● **DATA LINES**

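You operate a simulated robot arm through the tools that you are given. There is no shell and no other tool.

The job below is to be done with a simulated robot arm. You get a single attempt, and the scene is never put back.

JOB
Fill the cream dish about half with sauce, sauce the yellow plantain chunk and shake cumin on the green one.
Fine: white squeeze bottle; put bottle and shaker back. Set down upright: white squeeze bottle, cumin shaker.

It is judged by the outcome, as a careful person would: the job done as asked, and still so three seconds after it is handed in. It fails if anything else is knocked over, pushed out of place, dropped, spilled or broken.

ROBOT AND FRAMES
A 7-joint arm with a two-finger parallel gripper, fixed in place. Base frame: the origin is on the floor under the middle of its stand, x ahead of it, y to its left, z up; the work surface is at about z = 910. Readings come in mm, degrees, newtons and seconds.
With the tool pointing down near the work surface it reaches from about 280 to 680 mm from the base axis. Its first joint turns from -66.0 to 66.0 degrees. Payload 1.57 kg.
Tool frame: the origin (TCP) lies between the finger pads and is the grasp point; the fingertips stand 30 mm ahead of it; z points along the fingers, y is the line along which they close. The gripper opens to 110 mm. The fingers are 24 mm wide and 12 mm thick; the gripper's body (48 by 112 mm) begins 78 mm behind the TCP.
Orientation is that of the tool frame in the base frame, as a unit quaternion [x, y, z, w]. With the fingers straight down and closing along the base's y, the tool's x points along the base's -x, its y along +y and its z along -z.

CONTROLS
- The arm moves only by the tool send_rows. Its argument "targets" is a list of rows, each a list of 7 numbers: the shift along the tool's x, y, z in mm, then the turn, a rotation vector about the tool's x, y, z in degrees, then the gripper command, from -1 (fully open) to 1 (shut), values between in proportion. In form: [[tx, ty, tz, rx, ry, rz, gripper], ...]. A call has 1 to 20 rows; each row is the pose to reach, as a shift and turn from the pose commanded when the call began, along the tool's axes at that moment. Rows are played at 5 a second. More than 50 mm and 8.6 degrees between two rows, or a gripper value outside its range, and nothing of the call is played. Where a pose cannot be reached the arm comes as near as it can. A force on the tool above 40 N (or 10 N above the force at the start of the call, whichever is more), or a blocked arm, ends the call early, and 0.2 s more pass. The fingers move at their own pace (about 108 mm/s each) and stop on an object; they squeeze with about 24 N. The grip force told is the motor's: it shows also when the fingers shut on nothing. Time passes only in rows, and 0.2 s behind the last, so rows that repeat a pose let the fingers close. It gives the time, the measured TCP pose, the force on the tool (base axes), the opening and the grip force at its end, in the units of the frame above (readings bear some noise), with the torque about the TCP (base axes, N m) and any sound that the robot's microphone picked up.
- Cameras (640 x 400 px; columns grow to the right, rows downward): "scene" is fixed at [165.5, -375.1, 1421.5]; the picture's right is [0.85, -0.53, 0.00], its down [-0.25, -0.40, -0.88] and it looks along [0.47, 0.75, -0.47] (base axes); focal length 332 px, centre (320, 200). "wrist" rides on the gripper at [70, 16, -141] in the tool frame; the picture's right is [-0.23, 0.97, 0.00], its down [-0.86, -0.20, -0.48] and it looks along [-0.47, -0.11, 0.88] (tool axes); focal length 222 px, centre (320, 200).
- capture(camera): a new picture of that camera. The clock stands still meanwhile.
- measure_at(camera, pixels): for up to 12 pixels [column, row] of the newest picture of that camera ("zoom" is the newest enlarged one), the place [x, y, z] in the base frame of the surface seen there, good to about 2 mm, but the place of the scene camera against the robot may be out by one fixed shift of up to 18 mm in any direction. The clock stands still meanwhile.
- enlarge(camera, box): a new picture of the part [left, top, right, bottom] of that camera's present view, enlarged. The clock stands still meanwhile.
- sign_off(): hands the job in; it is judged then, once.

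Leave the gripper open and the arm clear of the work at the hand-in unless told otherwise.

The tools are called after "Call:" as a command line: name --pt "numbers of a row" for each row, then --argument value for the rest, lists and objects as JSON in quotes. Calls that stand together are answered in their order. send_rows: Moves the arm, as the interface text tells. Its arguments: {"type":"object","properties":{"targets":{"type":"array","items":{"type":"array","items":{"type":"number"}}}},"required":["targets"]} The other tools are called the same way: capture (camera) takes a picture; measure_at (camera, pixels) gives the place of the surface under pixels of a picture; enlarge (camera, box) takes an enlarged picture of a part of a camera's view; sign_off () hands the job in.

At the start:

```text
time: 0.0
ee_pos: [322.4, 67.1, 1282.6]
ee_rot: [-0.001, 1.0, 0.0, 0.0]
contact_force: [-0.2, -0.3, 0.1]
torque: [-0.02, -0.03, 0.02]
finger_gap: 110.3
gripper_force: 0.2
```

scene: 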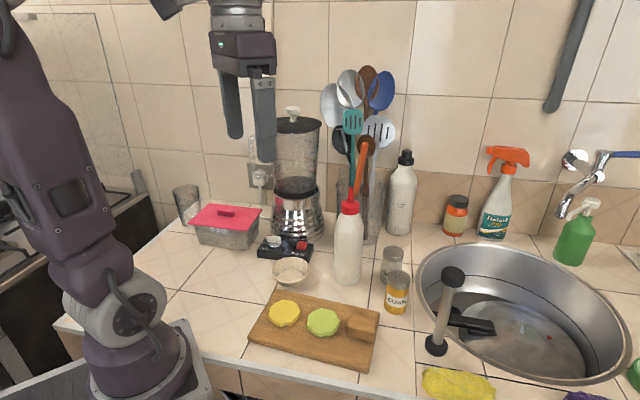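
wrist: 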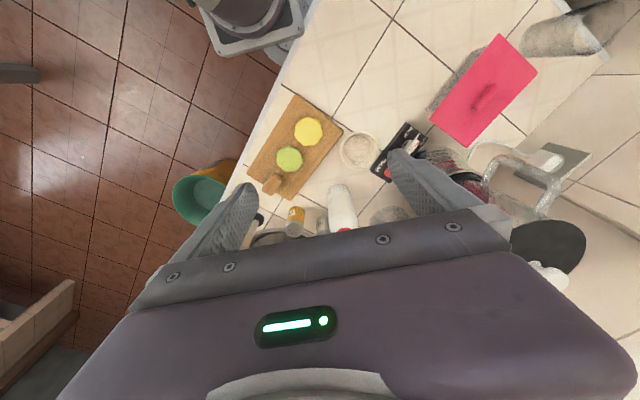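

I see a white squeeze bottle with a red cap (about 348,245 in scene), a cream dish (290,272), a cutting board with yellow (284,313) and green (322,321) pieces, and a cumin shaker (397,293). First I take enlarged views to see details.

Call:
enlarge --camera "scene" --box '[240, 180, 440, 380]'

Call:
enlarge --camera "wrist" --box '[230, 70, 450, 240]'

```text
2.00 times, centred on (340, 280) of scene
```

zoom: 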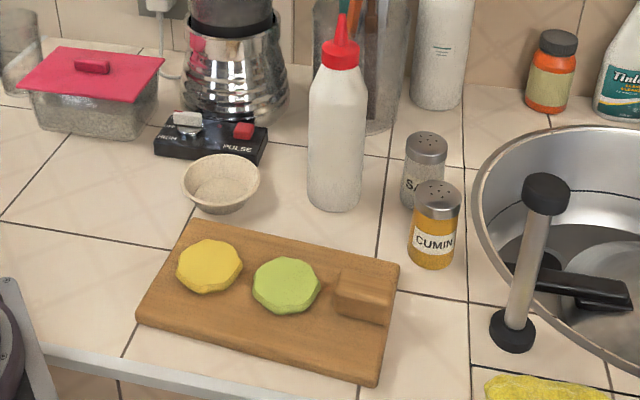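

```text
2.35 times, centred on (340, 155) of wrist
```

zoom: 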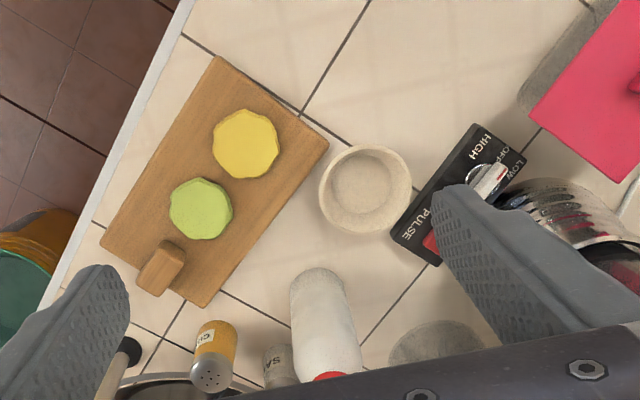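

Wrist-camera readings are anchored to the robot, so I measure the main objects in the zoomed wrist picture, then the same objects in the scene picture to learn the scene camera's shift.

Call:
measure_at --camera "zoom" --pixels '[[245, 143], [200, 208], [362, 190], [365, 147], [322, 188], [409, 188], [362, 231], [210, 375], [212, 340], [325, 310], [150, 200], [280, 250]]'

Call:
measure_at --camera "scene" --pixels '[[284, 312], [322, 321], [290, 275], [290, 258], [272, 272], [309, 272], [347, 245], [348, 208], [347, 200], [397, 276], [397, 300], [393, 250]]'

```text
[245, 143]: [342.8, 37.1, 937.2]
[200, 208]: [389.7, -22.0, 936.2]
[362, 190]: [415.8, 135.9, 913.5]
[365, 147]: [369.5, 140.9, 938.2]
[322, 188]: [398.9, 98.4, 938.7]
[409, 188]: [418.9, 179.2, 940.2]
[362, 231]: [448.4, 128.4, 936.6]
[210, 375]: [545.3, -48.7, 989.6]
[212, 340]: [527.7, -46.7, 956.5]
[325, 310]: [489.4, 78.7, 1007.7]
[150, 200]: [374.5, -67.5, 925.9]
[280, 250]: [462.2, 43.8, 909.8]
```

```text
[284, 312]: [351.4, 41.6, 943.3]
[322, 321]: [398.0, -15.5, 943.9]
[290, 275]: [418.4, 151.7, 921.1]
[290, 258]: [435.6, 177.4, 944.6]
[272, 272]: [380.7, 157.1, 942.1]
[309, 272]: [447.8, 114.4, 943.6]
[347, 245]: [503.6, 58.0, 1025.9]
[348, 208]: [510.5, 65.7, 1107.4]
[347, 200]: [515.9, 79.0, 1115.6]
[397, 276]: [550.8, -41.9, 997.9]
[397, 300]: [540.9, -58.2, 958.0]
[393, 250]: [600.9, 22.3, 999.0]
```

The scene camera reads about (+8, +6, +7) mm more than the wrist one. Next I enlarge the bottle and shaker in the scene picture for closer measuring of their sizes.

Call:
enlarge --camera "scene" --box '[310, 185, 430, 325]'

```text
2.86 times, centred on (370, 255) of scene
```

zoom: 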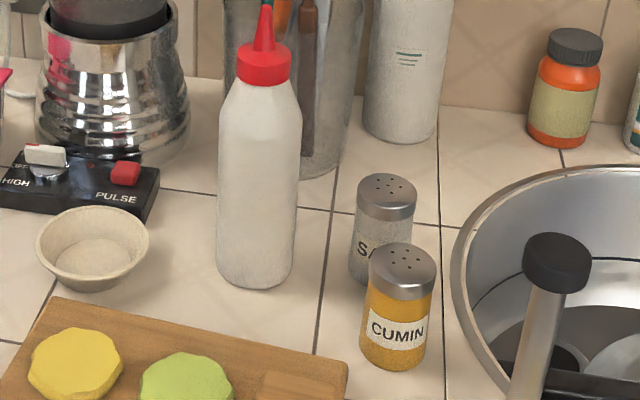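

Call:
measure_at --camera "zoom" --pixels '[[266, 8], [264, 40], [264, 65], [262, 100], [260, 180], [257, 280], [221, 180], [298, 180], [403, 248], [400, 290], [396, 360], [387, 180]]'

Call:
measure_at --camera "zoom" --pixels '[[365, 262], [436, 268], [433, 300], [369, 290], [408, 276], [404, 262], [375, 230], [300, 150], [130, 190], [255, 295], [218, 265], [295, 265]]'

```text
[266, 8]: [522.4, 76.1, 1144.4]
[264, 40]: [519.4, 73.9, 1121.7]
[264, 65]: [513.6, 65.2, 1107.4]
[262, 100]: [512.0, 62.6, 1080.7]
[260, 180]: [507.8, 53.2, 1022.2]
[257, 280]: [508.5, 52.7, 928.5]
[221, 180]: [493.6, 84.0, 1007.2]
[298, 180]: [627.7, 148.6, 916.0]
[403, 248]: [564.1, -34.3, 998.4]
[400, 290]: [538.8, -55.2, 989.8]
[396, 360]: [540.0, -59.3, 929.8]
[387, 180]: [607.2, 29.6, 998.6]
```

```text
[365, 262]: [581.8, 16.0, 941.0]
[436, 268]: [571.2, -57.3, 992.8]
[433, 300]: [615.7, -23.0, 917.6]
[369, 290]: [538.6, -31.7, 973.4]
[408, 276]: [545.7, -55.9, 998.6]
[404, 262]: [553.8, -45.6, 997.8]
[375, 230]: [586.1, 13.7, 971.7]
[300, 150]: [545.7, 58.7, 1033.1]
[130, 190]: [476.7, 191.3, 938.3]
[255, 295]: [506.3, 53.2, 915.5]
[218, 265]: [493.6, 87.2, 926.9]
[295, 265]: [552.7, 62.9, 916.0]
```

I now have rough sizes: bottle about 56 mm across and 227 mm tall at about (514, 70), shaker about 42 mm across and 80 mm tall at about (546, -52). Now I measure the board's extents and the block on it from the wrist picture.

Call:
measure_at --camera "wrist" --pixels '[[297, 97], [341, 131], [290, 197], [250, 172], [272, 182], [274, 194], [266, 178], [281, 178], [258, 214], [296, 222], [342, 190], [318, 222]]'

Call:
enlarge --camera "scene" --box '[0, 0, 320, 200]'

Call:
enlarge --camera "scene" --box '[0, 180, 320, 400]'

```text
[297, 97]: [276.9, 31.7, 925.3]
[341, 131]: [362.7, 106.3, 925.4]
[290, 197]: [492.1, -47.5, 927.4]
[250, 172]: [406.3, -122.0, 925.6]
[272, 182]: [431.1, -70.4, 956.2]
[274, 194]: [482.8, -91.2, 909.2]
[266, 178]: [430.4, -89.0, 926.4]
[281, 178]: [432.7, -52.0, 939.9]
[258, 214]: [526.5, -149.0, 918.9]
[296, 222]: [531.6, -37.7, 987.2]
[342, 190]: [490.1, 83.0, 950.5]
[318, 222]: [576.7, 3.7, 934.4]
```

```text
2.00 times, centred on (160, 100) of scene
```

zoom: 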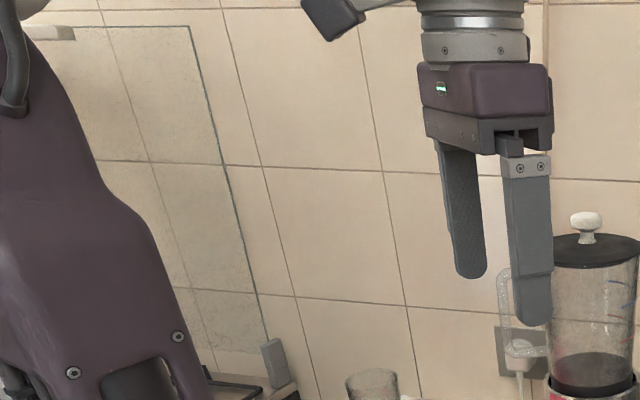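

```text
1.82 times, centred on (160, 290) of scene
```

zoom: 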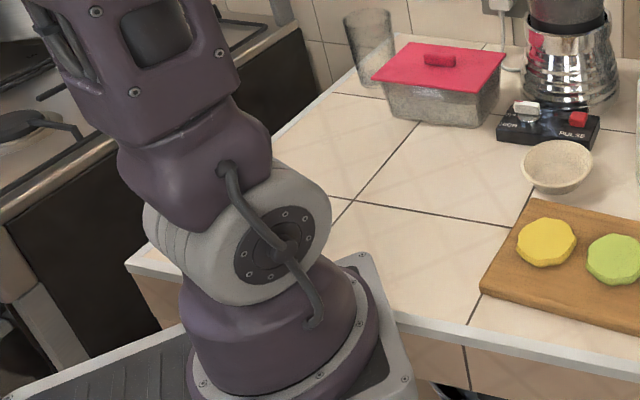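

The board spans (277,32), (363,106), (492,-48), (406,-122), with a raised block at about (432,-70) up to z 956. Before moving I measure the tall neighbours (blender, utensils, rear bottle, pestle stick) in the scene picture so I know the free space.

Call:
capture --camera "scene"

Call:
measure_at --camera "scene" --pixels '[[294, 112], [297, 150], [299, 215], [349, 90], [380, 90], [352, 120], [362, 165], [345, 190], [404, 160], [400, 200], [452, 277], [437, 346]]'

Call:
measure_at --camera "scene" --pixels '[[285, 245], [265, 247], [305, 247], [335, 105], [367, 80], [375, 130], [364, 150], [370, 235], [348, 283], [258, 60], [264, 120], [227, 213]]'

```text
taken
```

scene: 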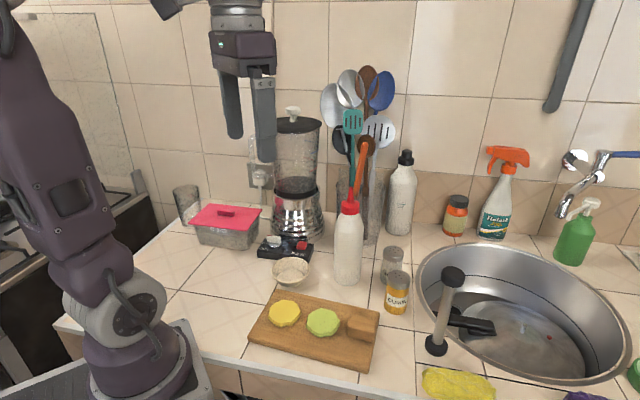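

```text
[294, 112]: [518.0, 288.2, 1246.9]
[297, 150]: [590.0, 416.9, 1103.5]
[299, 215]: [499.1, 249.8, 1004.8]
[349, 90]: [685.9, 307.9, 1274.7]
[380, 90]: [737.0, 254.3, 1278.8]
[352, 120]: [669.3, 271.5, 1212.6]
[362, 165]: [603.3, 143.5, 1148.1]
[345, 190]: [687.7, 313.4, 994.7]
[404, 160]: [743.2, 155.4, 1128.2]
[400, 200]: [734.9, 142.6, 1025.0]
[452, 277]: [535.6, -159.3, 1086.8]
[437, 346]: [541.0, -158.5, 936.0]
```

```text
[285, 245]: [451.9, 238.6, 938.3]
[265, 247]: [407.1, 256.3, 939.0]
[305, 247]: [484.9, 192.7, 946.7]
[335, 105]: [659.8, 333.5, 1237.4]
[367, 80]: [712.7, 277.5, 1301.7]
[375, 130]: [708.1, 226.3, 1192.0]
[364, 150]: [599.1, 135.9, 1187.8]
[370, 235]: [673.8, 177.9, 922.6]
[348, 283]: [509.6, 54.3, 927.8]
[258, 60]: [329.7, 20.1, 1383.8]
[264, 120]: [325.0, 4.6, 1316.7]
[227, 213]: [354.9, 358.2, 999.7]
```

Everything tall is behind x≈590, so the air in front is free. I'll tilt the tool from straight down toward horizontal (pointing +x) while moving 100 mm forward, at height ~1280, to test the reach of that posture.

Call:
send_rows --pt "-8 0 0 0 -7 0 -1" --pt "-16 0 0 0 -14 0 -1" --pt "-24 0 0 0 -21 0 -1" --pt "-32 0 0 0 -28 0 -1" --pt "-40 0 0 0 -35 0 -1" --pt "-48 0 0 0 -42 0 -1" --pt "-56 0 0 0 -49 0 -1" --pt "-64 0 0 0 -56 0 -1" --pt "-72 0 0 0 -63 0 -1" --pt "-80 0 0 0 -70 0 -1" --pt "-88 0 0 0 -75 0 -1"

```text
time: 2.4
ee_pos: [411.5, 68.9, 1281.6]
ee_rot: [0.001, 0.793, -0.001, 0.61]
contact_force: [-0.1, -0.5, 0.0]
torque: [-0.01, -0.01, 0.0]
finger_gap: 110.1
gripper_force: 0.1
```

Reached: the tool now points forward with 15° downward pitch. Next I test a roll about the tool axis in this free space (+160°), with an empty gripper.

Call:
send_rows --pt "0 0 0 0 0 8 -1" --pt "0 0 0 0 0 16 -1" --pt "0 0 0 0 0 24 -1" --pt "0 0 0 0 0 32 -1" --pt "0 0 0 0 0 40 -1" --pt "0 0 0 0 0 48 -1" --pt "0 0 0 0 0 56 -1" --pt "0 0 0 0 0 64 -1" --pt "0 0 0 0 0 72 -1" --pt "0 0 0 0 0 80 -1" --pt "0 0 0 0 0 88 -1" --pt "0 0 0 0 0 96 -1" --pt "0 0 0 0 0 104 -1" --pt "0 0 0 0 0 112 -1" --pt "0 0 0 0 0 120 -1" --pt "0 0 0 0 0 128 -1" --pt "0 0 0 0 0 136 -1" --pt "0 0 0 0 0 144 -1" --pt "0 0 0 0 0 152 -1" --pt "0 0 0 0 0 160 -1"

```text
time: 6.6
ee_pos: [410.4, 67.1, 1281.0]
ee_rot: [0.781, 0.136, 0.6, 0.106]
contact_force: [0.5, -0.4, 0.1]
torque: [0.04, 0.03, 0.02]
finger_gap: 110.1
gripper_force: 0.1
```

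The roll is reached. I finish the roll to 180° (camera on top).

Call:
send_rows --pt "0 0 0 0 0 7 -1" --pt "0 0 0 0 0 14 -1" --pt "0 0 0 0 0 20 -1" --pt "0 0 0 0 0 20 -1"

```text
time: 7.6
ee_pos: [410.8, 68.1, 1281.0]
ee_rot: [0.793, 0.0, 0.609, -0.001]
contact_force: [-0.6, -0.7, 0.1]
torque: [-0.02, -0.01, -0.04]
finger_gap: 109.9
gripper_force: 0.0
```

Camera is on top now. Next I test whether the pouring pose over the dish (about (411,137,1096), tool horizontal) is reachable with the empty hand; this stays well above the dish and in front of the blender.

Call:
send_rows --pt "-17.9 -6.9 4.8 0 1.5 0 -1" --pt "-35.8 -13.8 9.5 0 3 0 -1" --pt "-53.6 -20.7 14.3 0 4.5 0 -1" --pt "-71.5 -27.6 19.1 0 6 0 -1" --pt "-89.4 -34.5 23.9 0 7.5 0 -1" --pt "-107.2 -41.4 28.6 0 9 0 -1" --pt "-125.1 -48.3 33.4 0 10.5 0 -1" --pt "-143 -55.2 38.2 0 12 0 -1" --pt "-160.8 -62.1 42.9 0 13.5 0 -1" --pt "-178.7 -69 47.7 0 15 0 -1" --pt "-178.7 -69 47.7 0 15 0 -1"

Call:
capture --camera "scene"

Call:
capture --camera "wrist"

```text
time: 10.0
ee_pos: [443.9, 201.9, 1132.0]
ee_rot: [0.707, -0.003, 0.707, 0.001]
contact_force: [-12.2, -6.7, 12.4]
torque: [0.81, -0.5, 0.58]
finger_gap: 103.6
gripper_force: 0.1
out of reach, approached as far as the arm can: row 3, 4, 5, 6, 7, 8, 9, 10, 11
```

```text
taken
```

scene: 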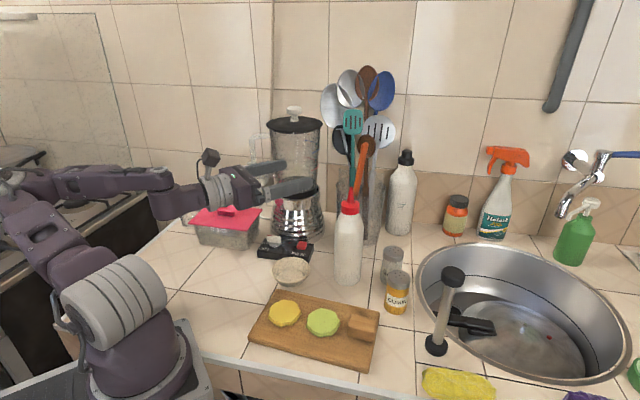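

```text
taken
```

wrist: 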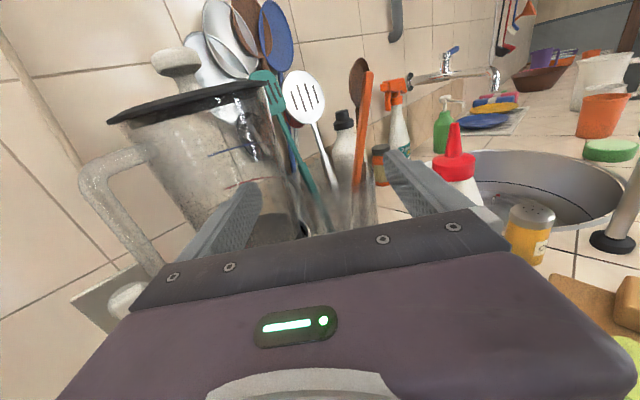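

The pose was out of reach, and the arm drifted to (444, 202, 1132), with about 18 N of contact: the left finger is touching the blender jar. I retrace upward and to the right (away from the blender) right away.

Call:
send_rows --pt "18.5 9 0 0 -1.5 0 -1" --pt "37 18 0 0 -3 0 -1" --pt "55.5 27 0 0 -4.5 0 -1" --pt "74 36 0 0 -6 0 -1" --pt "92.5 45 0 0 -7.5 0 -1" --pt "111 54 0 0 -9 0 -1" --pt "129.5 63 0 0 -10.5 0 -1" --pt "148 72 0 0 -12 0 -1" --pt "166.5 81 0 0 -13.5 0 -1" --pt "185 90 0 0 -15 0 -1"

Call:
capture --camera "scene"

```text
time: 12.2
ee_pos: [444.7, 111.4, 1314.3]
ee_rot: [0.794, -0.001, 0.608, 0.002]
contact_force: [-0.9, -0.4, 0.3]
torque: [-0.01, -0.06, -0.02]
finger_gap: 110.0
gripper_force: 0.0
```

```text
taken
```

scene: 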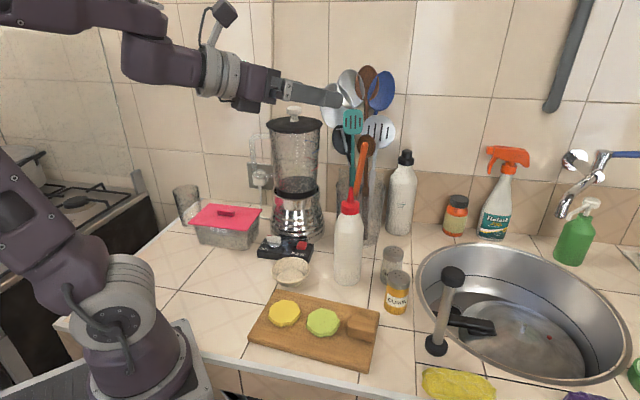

● **GIVEN REQUEST**
Show every line above in which the word "judged" occurs.

● **COMPLETED EXERCISE**
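It is judged by the outcome, as a careful person would: the job done as asked, and still so three seconds after it is handed in. It fails if anything else is knocked over, pushed out of place, dropped, spilled or broken.
- sign_off(): hands the job in; it is judged then, once.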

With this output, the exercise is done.